Overview
Manchester United plc's governance structure is defined by two interlocking mechanisms: a dual-class share system that permanently concentrates voting power in the hands of the Glazer family, and a board composition that has, for the entirety of the ownership period from 2005 through 2024, been dominated by family members without independent director counterbalance.
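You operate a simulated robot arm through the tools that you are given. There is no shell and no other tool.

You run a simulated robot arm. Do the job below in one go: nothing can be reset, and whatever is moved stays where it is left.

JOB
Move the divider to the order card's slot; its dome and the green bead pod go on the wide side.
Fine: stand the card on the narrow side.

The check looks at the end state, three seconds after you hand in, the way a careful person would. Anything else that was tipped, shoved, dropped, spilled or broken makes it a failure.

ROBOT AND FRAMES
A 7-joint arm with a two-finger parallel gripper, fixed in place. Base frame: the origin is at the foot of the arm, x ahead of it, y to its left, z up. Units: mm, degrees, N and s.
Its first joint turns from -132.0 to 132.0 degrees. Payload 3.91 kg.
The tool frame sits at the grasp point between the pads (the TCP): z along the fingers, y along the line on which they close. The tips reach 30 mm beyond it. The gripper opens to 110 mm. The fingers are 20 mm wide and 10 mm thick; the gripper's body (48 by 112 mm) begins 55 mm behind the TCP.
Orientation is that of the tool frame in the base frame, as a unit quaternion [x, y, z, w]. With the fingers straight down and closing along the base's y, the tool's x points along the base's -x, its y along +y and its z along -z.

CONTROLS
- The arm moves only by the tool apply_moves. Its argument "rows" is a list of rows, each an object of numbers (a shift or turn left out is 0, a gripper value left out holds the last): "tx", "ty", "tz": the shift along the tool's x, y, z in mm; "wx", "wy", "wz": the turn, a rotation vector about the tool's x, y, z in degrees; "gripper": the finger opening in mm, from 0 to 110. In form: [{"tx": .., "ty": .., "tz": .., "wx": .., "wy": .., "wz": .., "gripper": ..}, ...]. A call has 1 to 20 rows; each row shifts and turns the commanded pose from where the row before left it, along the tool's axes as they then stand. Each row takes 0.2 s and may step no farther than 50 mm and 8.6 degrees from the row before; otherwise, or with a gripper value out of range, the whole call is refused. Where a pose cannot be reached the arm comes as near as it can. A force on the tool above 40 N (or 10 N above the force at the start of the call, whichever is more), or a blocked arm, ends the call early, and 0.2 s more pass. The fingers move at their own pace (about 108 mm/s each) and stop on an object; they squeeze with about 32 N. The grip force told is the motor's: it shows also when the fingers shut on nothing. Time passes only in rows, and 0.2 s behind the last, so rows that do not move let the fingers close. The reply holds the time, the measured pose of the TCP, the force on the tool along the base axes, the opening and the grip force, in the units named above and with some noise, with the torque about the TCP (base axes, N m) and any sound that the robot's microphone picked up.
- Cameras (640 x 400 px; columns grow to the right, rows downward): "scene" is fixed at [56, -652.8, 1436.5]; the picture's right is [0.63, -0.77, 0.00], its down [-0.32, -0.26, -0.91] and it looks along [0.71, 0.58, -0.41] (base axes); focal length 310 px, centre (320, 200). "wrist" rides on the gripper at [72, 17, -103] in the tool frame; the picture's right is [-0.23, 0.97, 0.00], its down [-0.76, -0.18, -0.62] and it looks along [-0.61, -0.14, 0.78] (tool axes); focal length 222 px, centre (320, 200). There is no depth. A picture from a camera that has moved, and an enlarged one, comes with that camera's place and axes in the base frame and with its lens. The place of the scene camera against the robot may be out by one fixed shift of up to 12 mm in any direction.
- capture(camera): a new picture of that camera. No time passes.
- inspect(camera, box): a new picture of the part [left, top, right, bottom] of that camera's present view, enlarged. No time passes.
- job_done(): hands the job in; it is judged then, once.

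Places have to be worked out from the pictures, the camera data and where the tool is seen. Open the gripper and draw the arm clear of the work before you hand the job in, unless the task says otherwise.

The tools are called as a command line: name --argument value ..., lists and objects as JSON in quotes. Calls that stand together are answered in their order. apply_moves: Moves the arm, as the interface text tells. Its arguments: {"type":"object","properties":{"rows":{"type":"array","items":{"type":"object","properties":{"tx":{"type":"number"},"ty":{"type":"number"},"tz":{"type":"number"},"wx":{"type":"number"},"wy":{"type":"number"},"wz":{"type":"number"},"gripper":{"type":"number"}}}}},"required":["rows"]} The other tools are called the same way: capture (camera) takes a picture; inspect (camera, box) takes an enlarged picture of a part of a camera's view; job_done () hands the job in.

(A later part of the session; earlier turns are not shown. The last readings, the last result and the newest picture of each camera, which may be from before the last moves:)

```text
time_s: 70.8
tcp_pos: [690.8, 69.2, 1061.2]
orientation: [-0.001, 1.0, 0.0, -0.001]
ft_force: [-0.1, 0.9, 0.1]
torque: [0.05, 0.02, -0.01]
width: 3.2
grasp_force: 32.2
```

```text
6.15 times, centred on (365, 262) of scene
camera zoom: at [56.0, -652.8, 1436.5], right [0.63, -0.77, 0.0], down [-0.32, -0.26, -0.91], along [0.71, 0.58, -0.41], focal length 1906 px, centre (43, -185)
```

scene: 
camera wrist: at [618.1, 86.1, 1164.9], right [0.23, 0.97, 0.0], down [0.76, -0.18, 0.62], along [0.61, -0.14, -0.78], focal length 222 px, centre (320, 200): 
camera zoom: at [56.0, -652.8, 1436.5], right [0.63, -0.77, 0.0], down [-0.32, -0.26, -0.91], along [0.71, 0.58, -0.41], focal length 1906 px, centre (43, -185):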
The club was taken private in May–June 2005 through a leveraged buyout executed via the family's holding vehicle Red Football Ltd, which acquired 98% of shares and subsequently delisted Manchester United from the London Stock Exchange.1 When the club relisted on the New York Stock Exchange in August 2012, it introduced a dual-class share structure that institutionalised majority voting control as a permanent feature of the company's constitution.4
From February 2024, the structure has been further complicated by a governance arrangement in which INEOS – a 27.7% minority investor – exercises delegated responsibility for all football operations, while the Glazer family retains majority financial, corporate, and voting authority.
Acquisition and Corporate Structure
The 2005 acquisition was executed through a series of holding entities. The Glazer family borrowed approximately £540 million from three New York hedge funds – Citadel, Och-Ziff Capital Management, and Perry Capital – with between £265 million and £275 million secured directly against Manchester United's assets.3 The resulting debt was incorporated onto the club's own balance sheet, meaning the cost of the family's acquisition was borne by the acquired institution's revenues rather than by the family's personal capital.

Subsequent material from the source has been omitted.